▸ **TASK PROMPT**
Copy the lines holding the word "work", all of them.

*** DATA EXTRACT ***

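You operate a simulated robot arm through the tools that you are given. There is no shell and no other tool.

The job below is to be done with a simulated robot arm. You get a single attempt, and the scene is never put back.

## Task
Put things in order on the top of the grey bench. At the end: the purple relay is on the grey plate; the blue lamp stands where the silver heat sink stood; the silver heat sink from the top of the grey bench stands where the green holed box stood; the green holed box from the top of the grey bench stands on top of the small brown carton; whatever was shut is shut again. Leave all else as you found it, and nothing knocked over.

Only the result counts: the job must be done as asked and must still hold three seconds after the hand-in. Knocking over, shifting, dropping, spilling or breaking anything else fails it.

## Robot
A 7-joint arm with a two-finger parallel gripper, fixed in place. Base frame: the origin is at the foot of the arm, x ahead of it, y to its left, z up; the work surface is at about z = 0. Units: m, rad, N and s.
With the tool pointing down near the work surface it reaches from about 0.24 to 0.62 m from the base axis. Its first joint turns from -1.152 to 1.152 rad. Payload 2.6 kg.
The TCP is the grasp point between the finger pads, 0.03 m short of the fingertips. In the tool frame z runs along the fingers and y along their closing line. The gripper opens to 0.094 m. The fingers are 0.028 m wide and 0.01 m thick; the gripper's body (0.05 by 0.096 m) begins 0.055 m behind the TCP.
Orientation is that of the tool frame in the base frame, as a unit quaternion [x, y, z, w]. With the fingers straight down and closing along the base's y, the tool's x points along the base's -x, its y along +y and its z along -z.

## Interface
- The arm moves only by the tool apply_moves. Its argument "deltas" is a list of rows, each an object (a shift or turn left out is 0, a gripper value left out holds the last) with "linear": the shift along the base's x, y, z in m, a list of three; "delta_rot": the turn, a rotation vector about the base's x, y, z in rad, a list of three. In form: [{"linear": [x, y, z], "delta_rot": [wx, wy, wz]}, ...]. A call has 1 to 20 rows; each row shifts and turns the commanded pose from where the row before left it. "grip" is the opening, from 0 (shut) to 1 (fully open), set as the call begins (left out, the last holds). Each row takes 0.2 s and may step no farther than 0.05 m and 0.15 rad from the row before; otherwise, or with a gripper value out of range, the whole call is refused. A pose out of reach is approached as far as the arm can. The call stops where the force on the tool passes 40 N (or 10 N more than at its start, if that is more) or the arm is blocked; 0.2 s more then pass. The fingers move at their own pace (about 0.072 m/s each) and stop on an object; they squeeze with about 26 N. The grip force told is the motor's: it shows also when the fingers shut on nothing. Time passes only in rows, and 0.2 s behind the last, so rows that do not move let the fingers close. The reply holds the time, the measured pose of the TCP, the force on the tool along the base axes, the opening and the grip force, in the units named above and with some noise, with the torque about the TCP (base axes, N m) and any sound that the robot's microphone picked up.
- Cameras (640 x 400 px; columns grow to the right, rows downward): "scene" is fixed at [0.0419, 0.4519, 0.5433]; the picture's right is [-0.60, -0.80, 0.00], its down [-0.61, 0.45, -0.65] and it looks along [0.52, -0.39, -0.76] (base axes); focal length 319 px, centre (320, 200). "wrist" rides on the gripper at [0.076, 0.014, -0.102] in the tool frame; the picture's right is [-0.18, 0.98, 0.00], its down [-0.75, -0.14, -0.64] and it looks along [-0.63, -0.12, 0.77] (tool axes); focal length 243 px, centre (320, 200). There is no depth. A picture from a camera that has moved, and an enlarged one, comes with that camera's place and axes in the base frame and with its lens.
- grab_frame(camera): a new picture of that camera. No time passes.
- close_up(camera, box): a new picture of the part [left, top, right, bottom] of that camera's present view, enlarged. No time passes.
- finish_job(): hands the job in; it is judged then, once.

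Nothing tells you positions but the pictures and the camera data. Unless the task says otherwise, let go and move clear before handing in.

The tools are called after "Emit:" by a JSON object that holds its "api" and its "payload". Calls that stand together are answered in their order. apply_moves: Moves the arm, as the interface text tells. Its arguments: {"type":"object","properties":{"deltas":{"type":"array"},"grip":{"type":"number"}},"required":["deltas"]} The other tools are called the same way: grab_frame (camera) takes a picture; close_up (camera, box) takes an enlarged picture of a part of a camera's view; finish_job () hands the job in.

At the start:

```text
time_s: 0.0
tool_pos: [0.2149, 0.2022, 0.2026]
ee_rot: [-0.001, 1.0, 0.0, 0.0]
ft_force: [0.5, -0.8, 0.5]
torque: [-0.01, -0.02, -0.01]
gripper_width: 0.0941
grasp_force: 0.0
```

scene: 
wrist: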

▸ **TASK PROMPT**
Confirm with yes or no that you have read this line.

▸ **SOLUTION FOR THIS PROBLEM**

***

▸ **SOLUTION FOR THIS PROBLEM**
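A 7-joint arm with a two-finger parallel gripper, fixed in place. Base frame: the origin is at the foot of the arm, x ahead of it, y to its left, z up; the work surface is at about z = 0. Units: m, rad, N and s.
With the tool pointing down near the work surface it reaches from about 0.24 to 0.62 m from the base axis. Its first joint turns from -1.152 to 1.152 rad. Payload 2.6 kg.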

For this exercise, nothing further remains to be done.